▸ Dataset section:
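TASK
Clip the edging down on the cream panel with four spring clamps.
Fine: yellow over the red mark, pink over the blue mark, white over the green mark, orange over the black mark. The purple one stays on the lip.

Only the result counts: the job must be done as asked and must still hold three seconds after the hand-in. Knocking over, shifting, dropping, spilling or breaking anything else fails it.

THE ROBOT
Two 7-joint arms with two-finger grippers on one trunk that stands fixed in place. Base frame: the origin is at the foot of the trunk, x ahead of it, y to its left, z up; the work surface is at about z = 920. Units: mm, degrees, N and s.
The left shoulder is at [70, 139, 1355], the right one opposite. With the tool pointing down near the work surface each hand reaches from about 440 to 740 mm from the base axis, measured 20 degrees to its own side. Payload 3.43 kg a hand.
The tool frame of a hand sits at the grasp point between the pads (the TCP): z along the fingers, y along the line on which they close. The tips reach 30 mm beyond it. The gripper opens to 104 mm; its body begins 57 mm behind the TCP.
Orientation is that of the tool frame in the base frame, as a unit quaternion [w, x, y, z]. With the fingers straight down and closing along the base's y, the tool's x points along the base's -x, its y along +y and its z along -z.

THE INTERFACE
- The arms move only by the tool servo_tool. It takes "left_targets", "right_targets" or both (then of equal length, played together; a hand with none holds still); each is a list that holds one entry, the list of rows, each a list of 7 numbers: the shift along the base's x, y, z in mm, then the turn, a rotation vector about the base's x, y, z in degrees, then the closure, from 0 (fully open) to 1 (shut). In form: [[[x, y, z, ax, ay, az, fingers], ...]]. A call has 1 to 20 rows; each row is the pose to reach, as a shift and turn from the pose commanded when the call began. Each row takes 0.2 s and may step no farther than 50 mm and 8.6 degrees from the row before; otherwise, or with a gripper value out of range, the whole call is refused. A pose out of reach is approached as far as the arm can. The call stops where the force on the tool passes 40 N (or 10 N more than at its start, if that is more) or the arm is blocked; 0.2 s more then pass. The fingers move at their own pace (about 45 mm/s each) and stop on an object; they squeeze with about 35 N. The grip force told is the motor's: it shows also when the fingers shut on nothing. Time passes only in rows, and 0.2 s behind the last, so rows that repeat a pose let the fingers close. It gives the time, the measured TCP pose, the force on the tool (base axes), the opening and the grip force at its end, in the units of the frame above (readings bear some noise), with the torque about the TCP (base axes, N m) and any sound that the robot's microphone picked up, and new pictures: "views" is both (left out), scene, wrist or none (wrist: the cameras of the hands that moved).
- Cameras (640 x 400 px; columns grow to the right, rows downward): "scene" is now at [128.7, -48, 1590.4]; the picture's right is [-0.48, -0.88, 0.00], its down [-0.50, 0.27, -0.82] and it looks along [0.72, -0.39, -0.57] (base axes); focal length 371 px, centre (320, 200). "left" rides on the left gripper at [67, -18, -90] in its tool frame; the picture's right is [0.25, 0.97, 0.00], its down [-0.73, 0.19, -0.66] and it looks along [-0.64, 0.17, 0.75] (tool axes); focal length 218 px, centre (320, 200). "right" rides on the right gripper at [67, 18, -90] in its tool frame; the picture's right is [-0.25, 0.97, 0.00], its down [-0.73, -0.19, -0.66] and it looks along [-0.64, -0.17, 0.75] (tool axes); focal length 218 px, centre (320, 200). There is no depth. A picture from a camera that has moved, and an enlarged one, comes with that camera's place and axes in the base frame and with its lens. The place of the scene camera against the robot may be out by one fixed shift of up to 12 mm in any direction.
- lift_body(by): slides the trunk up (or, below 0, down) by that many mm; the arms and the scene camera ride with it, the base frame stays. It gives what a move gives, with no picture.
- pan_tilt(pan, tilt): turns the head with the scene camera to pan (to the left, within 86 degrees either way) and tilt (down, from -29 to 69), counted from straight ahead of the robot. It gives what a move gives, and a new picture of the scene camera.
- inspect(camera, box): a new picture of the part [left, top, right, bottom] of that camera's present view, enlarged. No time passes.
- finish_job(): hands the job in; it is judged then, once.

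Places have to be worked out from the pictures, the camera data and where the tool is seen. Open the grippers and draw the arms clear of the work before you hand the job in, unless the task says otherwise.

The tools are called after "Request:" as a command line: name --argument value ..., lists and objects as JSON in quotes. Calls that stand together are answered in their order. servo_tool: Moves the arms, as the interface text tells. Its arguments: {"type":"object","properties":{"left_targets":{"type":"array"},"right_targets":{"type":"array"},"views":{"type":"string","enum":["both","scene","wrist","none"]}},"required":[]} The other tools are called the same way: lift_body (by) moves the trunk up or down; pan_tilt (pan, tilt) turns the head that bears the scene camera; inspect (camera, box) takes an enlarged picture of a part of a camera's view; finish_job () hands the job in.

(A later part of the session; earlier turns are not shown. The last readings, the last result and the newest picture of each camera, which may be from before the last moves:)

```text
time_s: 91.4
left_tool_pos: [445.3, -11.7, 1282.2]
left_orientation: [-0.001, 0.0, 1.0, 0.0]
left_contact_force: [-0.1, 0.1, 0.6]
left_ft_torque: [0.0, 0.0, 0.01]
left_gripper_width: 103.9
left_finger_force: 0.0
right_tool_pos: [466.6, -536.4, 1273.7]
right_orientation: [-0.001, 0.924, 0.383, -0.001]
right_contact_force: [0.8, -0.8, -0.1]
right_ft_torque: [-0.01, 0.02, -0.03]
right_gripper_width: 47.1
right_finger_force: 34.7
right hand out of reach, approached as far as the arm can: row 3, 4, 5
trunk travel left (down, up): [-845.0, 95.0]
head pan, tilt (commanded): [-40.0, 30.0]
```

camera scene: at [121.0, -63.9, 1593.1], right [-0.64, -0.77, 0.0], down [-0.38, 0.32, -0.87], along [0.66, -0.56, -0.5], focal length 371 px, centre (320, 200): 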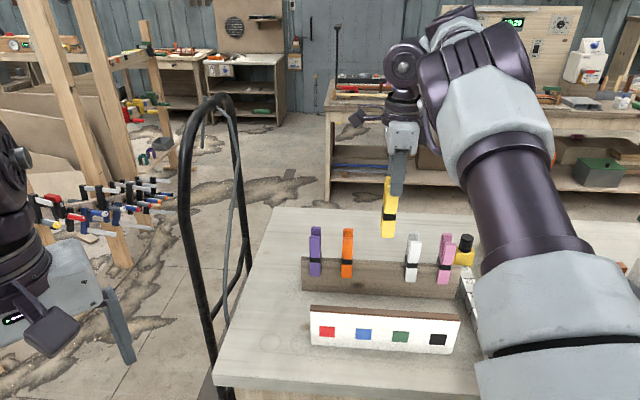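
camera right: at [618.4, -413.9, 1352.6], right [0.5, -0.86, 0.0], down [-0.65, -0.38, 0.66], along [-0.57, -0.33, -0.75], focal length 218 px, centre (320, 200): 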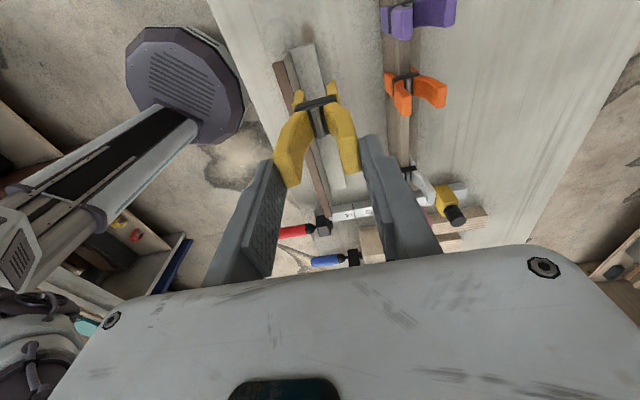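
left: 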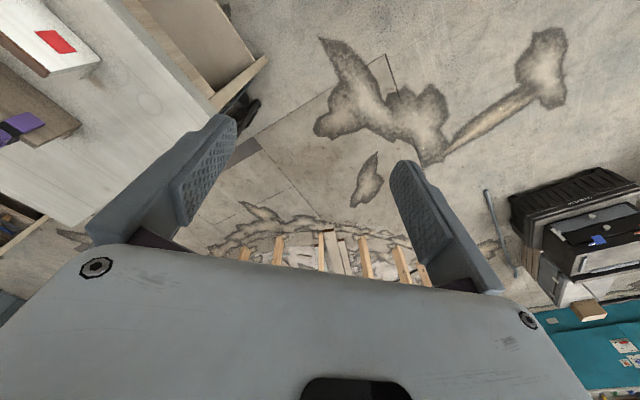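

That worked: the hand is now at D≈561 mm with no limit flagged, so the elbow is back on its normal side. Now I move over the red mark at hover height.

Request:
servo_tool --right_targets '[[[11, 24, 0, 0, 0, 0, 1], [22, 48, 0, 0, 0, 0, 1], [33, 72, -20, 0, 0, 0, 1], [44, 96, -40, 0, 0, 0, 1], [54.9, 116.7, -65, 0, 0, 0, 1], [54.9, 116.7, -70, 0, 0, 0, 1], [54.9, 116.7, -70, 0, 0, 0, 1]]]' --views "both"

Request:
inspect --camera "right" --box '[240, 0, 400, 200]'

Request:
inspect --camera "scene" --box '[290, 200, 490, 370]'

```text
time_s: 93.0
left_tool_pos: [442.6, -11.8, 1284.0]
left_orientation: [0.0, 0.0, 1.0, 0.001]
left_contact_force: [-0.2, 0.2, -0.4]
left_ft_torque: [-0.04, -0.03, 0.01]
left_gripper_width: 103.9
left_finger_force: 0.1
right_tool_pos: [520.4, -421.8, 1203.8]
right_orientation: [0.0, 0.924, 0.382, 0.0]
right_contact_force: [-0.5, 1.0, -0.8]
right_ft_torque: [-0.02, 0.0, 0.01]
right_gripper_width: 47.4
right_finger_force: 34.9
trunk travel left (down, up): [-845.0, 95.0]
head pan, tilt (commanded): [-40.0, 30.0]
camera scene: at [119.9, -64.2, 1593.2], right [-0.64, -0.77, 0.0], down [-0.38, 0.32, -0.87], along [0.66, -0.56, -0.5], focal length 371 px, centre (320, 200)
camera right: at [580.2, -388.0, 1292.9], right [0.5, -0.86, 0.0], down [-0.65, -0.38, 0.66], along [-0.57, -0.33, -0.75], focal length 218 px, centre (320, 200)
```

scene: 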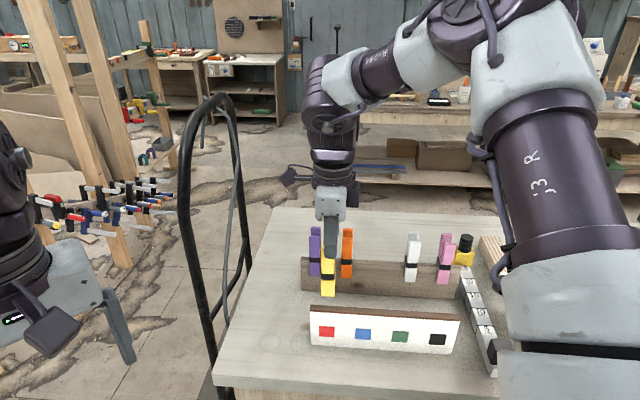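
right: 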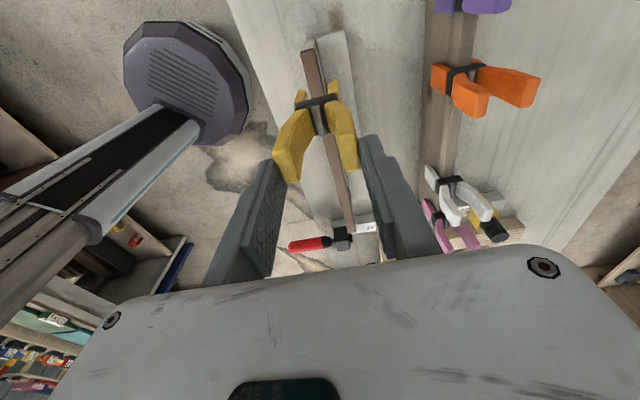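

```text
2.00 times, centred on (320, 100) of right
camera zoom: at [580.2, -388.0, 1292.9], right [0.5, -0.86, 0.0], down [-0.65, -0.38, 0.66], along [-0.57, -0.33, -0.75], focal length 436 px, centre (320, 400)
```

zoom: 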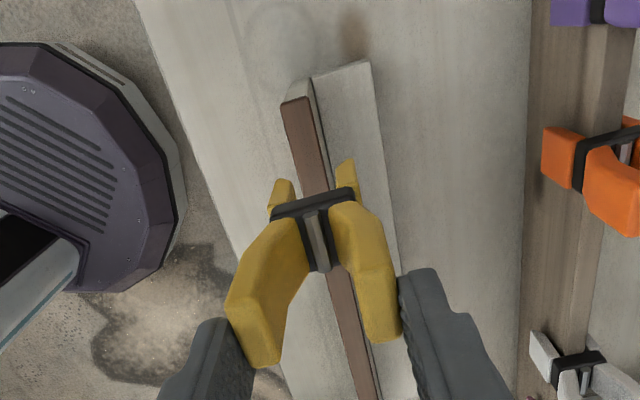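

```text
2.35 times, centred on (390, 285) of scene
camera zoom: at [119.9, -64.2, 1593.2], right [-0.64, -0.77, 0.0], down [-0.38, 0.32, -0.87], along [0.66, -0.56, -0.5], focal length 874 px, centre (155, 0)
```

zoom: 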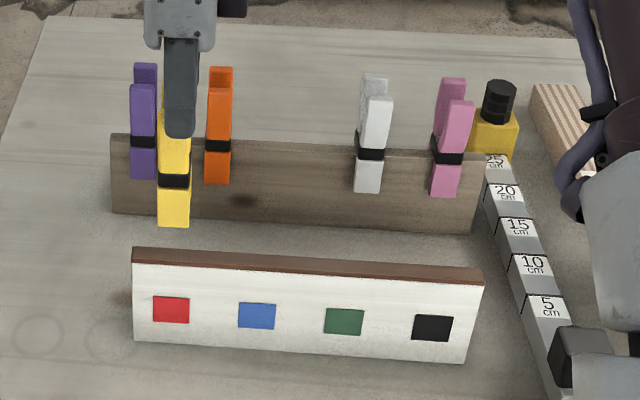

▸ Requirements: Gather and copy every line of the data in which the string "part" is found.

▸ Worked solution:
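- inspect(camera, box): a new picture of the part [left, top, right, bottom] of that camera's present view, enlarged. No time passes.
The tools are called after "Request:" as a command line: name --argument value ..., lists and objects as JSON in quotes. Calls that stand together are answered in their order. servo_tool: Moves the arms, as the interface text tells. Its arguments: {"type":"object","properties":{"left_targets":{"type":"array"},"right_targets":{"type":"array"},"views":{"type":"string","enum":["both","scene","wrist","none"]}},"required":[]} The other tools are called the same way: lift_body (by) moves the trunk up or down; pan_tilt (pan, tilt) turns the head that bears the scene camera; inspect (camera, box) takes an enlarged picture of a part of a camera's view; finish_job () hands the job in.
(A later part of the session; earlier turns are not shown. The last readings, the last result and the newest picture of each camera, which may be from before the last moves:)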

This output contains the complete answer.